— Start of GIVEN MATERIAL —

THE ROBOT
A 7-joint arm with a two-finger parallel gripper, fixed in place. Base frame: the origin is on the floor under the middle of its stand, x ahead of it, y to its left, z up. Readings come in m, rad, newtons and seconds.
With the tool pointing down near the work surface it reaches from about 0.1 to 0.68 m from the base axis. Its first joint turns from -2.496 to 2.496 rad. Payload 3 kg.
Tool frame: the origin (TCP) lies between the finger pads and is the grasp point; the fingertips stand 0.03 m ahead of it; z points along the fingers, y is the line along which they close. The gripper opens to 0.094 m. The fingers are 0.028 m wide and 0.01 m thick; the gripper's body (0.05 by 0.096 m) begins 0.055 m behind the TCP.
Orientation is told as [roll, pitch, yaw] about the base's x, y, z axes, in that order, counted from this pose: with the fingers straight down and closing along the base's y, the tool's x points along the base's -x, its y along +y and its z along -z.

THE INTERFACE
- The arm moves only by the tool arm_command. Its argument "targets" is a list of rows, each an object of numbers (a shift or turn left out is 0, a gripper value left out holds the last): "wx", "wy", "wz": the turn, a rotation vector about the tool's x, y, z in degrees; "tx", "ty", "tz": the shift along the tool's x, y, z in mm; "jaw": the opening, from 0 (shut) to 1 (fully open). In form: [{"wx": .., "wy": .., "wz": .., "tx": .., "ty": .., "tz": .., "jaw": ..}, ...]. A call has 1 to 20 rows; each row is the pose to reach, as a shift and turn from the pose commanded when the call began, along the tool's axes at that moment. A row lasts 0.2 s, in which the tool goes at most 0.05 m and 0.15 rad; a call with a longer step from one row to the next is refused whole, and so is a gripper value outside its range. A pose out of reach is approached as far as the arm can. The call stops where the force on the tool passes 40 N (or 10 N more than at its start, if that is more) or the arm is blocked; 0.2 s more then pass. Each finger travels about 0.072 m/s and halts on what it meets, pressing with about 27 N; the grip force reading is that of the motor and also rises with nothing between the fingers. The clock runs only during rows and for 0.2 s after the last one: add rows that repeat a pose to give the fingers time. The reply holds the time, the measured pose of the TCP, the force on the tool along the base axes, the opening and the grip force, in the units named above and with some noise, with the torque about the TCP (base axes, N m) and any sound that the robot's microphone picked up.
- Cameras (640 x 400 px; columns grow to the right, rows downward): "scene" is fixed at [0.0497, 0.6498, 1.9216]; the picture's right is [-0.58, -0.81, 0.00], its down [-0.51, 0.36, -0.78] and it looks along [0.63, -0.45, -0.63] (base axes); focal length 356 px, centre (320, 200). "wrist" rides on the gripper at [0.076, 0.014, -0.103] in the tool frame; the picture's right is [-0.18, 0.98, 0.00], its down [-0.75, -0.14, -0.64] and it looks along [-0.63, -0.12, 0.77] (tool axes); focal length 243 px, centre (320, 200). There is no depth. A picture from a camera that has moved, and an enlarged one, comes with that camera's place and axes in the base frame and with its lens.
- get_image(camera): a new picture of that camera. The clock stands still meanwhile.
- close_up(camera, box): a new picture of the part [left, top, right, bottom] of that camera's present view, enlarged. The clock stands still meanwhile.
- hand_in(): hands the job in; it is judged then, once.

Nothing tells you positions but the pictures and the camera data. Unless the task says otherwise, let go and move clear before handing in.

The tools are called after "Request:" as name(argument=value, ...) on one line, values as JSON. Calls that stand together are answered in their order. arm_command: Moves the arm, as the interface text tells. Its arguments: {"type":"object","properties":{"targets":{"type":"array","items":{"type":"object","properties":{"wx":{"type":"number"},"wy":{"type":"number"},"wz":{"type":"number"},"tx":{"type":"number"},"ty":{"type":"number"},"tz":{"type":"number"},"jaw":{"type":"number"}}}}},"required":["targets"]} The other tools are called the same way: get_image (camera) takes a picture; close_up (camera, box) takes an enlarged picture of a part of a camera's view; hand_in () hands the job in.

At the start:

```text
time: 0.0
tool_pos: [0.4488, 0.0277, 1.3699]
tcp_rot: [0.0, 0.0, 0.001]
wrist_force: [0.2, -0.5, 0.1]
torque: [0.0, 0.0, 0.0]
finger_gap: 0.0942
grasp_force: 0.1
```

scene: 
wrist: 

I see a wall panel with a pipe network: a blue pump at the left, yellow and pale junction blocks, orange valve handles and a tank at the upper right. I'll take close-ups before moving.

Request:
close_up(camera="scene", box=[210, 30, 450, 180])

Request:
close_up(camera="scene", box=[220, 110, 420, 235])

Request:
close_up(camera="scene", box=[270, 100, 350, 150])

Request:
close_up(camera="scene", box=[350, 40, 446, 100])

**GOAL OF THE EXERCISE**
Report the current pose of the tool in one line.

— End of GIVEN MATERIAL —

Tell how many lines of the material above hold "joint", answering with a bare number.

2